===== Available data =====

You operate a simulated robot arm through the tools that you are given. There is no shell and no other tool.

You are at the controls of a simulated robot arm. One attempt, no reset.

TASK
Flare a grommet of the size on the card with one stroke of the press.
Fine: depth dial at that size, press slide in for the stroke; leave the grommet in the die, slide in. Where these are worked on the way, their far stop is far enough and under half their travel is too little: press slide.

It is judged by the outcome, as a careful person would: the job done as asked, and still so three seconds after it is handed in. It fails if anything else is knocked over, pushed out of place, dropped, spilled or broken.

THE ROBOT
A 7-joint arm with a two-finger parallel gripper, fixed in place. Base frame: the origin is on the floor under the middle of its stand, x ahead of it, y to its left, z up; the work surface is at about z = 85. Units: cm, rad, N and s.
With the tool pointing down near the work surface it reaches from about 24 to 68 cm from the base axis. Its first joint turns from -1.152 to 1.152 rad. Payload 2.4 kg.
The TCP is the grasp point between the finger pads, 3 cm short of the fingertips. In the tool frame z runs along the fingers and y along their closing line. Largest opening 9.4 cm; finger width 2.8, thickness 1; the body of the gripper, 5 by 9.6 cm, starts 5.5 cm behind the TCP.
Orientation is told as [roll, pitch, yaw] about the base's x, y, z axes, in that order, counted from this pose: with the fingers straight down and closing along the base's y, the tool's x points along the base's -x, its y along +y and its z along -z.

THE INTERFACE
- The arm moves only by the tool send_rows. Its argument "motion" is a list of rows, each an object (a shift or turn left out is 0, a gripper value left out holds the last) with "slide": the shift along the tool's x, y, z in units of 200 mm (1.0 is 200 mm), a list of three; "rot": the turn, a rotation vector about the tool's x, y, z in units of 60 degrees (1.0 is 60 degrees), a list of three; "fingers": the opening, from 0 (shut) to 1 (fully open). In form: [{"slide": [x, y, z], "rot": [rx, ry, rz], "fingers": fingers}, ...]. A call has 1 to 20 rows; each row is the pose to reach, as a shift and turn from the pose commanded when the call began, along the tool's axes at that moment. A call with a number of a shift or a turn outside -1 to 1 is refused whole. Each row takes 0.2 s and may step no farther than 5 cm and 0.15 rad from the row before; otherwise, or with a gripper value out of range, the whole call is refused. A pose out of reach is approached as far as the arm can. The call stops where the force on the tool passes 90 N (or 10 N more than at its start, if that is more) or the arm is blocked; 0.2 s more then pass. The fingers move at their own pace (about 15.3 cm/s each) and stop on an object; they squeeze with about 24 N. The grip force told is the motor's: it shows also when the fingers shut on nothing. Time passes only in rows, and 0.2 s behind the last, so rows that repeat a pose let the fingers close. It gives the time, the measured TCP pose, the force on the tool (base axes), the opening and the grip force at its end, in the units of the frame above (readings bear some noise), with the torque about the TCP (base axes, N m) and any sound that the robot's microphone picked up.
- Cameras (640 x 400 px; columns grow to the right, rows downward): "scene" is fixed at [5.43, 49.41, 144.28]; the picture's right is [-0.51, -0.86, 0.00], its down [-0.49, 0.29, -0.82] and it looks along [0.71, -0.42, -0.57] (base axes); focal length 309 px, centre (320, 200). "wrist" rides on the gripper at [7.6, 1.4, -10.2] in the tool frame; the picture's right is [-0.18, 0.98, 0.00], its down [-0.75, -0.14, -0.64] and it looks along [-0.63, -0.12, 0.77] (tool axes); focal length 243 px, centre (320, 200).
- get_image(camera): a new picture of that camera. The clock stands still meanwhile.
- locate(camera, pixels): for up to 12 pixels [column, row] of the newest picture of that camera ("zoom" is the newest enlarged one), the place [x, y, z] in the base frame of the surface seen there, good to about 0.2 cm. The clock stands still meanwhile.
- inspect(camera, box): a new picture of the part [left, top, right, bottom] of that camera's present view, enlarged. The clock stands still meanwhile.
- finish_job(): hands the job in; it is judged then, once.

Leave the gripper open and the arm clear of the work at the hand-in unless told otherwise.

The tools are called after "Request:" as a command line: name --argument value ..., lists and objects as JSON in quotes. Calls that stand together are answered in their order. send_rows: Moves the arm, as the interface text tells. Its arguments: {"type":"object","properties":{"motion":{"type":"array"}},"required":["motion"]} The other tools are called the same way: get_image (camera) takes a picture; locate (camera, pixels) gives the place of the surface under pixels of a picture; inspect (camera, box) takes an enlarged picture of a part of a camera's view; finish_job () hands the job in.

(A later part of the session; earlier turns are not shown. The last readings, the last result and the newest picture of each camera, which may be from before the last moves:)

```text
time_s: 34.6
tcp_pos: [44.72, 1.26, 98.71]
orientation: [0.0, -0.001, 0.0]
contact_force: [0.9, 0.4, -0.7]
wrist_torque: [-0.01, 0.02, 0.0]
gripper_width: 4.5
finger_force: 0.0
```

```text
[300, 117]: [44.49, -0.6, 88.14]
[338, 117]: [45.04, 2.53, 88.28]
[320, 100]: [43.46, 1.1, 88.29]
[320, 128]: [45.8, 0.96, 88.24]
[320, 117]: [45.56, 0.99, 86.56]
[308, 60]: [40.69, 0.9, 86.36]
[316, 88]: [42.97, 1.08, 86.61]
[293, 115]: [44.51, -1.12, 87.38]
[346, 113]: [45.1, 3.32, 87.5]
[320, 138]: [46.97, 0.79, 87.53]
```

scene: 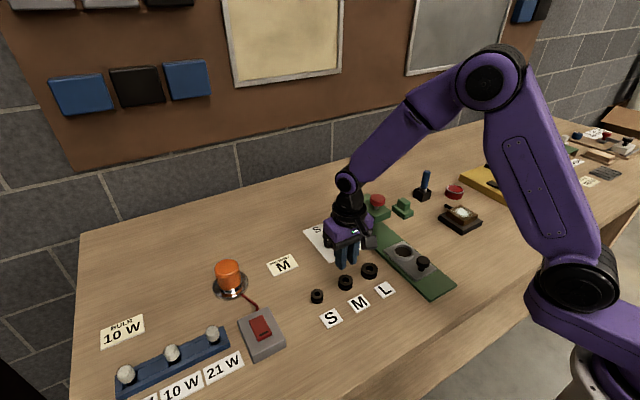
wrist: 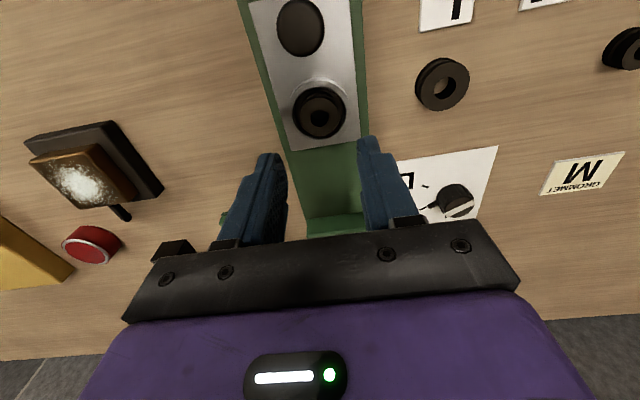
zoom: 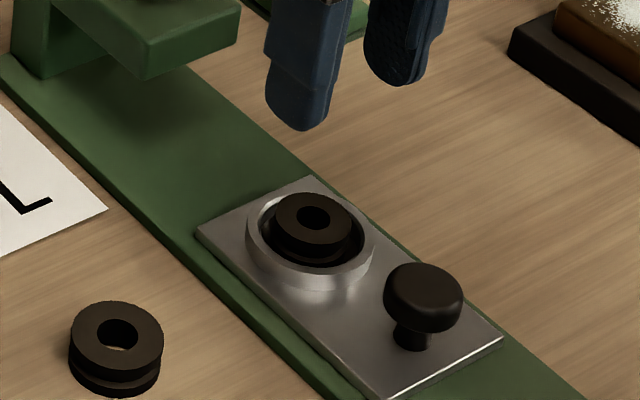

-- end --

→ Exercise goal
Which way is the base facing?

=====

For the material, find the number of lines holding the word "meanwhile" and give that figure and nothing more.

→ Exercise output
3